The molten cores of larger rocky exoplanets should stay hot longer than those within small worlds, according to a study published Thursday in the journal Science. That’s good news for interstellar explorers–because a molten core is probably required for life to develop on a planet.
Determining this feature of exoplanets required an experiment with giant lasers and an incredibly thin sliver of iron placed under unprecedented pressure. “We’re finding so many planets, and [one of] the big questions people have are: are these planets potentially habitable?” says Rick Kraus, a physicist at Lawrence Livermore National Laboratory who led the study.

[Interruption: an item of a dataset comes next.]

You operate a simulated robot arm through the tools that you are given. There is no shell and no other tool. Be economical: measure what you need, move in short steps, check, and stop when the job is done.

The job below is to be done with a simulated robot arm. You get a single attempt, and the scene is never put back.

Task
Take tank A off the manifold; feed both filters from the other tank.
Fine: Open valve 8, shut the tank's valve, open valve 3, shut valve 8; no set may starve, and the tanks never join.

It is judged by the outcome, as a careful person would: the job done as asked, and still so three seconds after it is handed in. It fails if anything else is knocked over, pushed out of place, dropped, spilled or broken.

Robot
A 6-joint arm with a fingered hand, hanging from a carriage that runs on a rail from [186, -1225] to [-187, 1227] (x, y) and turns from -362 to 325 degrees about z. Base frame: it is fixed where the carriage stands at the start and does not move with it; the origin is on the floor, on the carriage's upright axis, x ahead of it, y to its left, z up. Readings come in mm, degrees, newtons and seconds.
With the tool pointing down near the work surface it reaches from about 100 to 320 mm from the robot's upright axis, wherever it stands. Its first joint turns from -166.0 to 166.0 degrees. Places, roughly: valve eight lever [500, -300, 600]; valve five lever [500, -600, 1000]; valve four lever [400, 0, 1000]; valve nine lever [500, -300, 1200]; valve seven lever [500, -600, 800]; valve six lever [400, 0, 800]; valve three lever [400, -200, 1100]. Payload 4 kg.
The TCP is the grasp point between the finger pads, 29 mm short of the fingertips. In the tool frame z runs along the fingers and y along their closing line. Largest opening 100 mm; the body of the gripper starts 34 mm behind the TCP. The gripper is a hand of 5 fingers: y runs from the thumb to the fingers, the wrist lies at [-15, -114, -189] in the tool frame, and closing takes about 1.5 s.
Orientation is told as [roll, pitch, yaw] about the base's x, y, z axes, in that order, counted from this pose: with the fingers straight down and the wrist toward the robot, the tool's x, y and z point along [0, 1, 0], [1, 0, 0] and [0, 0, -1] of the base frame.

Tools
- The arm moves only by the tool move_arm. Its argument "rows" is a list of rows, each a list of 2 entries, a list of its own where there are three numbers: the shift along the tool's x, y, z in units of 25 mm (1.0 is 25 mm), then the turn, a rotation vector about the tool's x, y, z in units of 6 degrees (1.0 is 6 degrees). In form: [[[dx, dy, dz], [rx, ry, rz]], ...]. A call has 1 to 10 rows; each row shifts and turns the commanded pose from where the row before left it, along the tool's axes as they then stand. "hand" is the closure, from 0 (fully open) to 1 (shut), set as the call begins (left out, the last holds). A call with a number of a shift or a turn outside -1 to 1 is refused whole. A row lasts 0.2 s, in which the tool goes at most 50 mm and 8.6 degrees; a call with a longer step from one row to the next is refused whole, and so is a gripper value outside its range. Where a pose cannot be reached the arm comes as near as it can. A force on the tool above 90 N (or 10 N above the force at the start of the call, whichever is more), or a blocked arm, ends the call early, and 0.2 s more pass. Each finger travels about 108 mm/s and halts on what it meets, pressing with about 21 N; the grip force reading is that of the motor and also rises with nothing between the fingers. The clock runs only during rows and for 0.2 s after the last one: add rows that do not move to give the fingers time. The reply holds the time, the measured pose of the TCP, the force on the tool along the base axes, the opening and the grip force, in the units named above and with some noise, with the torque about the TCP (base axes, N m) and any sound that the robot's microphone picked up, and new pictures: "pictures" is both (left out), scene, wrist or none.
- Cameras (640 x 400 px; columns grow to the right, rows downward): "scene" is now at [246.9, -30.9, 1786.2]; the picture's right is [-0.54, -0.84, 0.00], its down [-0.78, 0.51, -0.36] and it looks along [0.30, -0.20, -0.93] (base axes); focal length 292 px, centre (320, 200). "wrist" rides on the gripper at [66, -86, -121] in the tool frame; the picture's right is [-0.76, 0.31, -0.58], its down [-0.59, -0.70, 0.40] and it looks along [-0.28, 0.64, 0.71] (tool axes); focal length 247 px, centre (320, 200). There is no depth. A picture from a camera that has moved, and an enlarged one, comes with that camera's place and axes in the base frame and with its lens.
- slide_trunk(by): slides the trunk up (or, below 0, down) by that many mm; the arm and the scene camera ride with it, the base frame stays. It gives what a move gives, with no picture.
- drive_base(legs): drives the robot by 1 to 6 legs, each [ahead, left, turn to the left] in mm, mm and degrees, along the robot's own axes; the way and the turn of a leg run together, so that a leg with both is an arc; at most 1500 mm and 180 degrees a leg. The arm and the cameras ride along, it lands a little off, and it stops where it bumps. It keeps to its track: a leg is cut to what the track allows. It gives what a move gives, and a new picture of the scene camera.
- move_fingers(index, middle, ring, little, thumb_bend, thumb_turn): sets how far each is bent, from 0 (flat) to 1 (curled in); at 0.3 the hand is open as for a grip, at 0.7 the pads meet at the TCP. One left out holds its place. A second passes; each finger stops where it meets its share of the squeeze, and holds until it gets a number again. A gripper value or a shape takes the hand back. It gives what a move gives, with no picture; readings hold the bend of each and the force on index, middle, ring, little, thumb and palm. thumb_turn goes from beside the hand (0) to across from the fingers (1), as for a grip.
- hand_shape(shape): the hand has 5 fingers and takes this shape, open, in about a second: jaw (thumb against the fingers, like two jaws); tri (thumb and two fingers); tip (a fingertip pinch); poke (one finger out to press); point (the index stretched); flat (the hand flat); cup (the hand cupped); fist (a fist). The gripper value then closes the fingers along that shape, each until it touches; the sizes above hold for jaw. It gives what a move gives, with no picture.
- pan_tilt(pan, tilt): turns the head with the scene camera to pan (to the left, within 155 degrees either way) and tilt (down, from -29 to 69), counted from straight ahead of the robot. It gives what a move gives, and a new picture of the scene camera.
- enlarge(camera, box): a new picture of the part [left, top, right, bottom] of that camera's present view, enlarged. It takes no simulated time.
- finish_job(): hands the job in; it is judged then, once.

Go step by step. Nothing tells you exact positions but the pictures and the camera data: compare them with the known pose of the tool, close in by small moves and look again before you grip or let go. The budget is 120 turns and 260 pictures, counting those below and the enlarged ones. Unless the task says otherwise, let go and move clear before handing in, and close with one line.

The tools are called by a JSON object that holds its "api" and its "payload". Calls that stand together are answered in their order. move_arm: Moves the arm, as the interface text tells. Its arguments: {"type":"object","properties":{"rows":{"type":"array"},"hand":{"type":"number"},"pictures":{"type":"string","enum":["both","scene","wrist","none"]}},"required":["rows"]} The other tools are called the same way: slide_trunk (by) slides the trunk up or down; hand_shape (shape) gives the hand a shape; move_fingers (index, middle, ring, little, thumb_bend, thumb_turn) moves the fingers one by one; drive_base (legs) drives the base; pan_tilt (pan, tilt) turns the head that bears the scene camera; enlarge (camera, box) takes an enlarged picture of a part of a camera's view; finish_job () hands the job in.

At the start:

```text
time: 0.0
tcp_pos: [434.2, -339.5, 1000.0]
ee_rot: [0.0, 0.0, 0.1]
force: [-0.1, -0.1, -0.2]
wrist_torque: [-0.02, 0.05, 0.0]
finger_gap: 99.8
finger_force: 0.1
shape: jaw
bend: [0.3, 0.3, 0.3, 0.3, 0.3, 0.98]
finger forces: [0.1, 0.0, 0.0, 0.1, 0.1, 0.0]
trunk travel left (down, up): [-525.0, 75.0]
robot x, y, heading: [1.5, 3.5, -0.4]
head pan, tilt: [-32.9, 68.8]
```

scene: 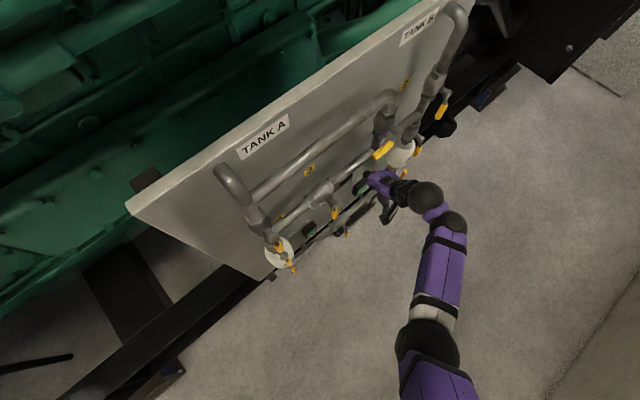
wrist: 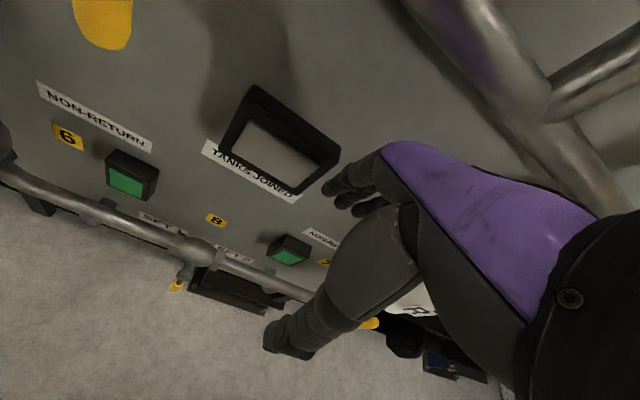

To answer this question, researchers don’t normally start with thinking about a planet’s core. Instead, they ask whether the planet is the right distance from its star or whether it has water. But Kraus and his team wanted to find other ways to discern whether a planet is habitable.
They explored a planet’s ability to form a magnetosphere—a magnetic field that protects it from solar radiation, like the one around Earth does for us—as a window into habitability, Kraus says. Life as we know it wouldn’t be possible without the Earth’s magnetic field.
Magnetic fields are a result of molten planetary cores. Earth has a core composed mostly of iron, split into a solid inner core and a liquid outer core. Earth’s magnetic field is caused by the convection of the liquid iron, meaning how it swirls: The cooler, denser liquid areas sink to the bottom, while the hotter ones rise like wax in a lava lamp.
Studying an exoplanet’s core in a laboratory is difficult because there are few ways to recreate such intense pressures and temperatures. This is the first experiment to use iron under pressures that exceed those in Earth’s core, Kraus says. To achieve these extremes, the team needed some big lasers, specifically the National Ignition Facility in Lawrence Livermore National Lab–where big lasers are their specialty.
In the experiment, those lasers blasted a multilayered sample of iron. Layers of beryllium, a metal element, and some filters formed the outside of a super-thin iron “sandwich” while a piece of transparent lithium fluoride made up the other half, Kraus says. The outer beryllium layer heated up thousands of degrees in “a fraction of a billionth of a second,” he says, and that side of the sandwich cooked into a plasma. The plasma then expanded, driving an intense shockwave into the sample.
This process emulates the conditions that a section of hot iron would experience as it descends through a planet’s molten core. “You’re shocking the hell out of it,” says Peter Driscoll, geophysicist at Carnegie Science who models the core of Earth and other planets and was not involved in the study, who adds this was a difficult process to study. It destroys the sample, so the experimenters have to collect their data in one go. The process only produced “a couple of data points,” he says, but “these kinds of experiments are very valuable.”
As the sample reached peak pressures, another instrument tested whether that iron remained solid or liquid at key times, to help researchers home in on iron’s behavior at these high pressures and temperatures.
The team found that “as you increase the pressure, the temperature increases, quite rapidly,” Kraus says. For exoplanets, that means the larger they get, the longer it will take their cores to solidify. The super-Earths that are between four and six times Earth’s mass would take the longest, he says. The team estimates that it will take a total of 6 billion years for Earth’s core to solidify, whereas cores in large exoplanets of similar composition to Earth should take up to 30 percent longer.
“While that may sound sort of intuitive,” it wasn’t a given with all the different factors, Kraus says.
Measuring how iron melts in extreme conditions is so important because it tells you if and how a planet’s core will solidify, Driscoll says. Even at the boundary between Earth’s solid inner core and liquid outer core, scientists don’t know precisely what the temperature is–though it’s estimated to be near that of the sun’s surface, at roughly 10,000°F.
One issue with extrapolating these results to exoplanets is that those super-Earths can contain elements other than iron in their core, which would change their melting temperature by an unknown amount, Driscoll says. It will also be hard to predict how exoplanets cool because the mantle, the layer of hot rock surrounding the core, plays a huge role in how quickly the core can cool. And those exoplanet mantles could be made of “pretty much anything,” he says.
Venus, Driscoll says, is the go-to example of this disconnect. On paper its composition is very similar to Earth’s, but it lacks a magnetic field and plate tectonics.
Other factors can decide whether a magnetosphere will form, too, such as how well the material in the core lets heat or electricity flow through it. But these characteristics are difficult to measure, even on Earth–scientists have only succeeded in measuring the flow of heat through Earth’s core in the last decade. Still, Driscoll says, that would be, “the next thing to go after.”